My Granny always used cabbage cucumbers onions vinegar sugar and pickling spice, my Mom did the same recipe just added some hot peppers. I like the option of putting it up in jars or just making a batch any time of year, and keeping it on hand, in the fridge ready for soup beans and cornbread any time
I remember my mother and grandmother making relish that seemed to be like this. They would also can small green tomatoes and pods of hot pepper together in quart jars. I don’t know from personal experience, but I heard these tomatoes would put a blister on a work glove. I have never liked relish or those green tomatoes. One thing I dearly loved was the small pickled peaches they made, the ones I now find at produce stands don’t compare.

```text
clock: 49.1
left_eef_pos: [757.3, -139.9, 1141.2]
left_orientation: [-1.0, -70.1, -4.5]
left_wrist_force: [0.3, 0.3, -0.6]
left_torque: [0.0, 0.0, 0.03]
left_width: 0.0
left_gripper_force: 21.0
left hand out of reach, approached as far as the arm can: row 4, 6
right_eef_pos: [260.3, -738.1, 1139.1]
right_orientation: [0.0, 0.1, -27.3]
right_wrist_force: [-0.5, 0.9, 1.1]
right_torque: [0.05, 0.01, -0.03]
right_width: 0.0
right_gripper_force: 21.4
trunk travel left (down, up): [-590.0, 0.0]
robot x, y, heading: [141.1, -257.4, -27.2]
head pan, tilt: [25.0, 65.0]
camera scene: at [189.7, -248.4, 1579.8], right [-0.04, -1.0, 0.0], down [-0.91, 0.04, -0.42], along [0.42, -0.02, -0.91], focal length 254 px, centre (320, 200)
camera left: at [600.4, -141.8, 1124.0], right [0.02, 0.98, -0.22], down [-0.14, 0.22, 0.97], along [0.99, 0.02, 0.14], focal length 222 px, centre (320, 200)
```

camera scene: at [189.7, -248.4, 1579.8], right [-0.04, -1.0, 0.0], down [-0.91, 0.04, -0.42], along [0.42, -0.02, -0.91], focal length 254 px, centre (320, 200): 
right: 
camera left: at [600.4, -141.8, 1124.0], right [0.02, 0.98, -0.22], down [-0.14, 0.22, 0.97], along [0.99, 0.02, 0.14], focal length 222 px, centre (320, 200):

Some of yesterdays comments about moon pies, peanuts in cokes, RC colas, Lance crackers (nabs) and old time country stores made me think of how it used to be when I was growing up back in 50 and 60’s. If not working me would be hang around the outside of these stores in warm weather or sit around a potbellied stove in the winter months. A lot of them sitting on turned up wooden Coke Cola crates. I am sure there would be some off color stories and jokes told, but not if children and ladies were around to hear them. They had and showed the upmost respect for women and children. Tipper, have you ever wrote anything about the old time country stores? Betty, I think I found some RC colas at a local grocery store, I will have to check it out.

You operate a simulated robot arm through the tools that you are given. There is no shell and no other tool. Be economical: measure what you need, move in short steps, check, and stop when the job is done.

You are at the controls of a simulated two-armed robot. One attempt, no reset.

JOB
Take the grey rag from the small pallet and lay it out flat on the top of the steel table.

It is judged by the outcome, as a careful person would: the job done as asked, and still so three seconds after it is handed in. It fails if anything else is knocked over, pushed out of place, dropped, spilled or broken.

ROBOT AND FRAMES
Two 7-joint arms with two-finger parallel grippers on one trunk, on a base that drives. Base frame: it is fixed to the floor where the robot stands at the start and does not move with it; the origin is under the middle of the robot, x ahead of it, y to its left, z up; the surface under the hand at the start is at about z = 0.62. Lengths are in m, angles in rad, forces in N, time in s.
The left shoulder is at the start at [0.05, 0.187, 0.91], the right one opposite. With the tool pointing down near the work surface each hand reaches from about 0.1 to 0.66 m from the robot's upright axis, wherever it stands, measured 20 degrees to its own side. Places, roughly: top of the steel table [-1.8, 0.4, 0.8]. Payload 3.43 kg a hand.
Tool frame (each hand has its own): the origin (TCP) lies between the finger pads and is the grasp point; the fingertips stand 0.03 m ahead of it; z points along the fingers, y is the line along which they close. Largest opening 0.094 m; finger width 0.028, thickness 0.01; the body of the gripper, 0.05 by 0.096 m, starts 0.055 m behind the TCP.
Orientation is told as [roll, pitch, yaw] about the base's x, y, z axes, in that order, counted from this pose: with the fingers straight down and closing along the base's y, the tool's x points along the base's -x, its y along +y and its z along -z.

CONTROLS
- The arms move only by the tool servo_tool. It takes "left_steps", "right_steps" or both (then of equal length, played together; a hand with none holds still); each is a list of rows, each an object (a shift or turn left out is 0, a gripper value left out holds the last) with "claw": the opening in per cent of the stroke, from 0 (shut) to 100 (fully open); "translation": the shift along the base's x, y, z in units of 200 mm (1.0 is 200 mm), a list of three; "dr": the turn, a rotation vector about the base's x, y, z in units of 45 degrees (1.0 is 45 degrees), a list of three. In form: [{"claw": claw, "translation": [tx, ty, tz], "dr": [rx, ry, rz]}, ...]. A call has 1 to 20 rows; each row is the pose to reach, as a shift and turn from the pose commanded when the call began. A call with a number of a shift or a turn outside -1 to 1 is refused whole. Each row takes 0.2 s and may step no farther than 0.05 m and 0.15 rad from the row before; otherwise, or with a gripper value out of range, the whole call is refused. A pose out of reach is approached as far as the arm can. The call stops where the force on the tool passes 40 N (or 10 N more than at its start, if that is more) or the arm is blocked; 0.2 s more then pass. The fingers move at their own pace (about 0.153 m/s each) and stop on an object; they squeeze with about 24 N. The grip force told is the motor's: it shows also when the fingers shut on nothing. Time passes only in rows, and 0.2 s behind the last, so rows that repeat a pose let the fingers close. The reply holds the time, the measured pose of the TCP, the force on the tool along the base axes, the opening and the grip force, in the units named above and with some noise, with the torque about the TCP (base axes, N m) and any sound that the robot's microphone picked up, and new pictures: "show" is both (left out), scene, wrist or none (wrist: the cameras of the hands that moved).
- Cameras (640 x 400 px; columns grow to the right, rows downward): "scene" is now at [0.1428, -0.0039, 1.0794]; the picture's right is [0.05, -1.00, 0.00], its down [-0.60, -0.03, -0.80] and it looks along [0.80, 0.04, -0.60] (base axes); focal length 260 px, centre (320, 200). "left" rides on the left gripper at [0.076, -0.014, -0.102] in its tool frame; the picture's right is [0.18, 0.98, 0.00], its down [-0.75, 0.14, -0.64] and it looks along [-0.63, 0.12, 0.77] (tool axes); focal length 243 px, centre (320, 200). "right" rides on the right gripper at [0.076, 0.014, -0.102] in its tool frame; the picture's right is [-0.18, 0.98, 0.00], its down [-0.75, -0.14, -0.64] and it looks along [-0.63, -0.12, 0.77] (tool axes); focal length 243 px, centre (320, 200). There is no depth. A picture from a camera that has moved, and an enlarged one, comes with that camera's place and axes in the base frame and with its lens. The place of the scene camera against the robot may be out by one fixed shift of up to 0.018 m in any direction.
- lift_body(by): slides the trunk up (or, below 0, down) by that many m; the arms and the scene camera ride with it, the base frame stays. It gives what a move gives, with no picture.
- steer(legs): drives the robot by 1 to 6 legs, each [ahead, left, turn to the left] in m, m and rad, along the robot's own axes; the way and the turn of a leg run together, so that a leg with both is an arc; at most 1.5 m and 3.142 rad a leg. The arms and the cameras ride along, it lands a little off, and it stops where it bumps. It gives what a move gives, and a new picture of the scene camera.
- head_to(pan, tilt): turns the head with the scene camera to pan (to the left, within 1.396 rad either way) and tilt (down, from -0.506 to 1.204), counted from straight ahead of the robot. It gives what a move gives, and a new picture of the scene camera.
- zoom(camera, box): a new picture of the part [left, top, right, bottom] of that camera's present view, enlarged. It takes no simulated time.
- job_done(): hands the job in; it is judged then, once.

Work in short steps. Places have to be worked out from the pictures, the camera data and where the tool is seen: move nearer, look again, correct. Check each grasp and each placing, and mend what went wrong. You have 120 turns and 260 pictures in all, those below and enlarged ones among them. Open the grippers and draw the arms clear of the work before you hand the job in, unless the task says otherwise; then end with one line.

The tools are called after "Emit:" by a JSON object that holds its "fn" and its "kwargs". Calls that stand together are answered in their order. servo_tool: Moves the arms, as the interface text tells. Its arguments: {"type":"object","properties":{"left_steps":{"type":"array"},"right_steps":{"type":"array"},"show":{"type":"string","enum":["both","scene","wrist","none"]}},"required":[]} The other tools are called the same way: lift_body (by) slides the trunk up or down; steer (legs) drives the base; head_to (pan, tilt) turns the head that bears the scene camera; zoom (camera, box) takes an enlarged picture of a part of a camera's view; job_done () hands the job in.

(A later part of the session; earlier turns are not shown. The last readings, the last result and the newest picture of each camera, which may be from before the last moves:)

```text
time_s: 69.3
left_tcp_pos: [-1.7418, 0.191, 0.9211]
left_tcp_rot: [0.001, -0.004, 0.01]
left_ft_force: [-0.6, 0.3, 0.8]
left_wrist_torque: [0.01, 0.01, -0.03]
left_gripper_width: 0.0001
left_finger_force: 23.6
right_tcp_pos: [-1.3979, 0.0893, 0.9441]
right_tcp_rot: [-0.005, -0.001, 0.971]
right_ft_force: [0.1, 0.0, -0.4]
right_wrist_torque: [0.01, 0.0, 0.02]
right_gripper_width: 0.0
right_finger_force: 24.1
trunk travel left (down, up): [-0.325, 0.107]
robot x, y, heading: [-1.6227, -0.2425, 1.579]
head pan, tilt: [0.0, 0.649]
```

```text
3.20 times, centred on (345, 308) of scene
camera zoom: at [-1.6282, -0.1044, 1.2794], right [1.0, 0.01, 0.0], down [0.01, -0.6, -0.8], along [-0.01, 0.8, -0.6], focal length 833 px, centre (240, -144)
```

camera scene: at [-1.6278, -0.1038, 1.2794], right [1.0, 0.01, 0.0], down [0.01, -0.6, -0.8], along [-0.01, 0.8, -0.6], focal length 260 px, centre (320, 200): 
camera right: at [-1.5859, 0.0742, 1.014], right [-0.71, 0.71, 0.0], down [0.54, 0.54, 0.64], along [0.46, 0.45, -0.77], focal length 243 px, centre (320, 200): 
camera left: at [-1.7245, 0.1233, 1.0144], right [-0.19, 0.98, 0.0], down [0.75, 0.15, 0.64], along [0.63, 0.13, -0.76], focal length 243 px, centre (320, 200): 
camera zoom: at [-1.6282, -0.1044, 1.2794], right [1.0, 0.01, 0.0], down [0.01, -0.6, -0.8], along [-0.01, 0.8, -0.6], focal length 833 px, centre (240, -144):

Thanks for sharing. I’ve got cucumbers out my ears so I’ll be trying this.
I can share the zucchini relish recipe if interested. It sure helps a body when you have so much zucchini needing to be used.
Have a great day! Many blessings
I do my mustard pickles that way. They only boil for one minute and then you put them in hot jars. The cucumbers and onions stay crunchy this way. You really should try them.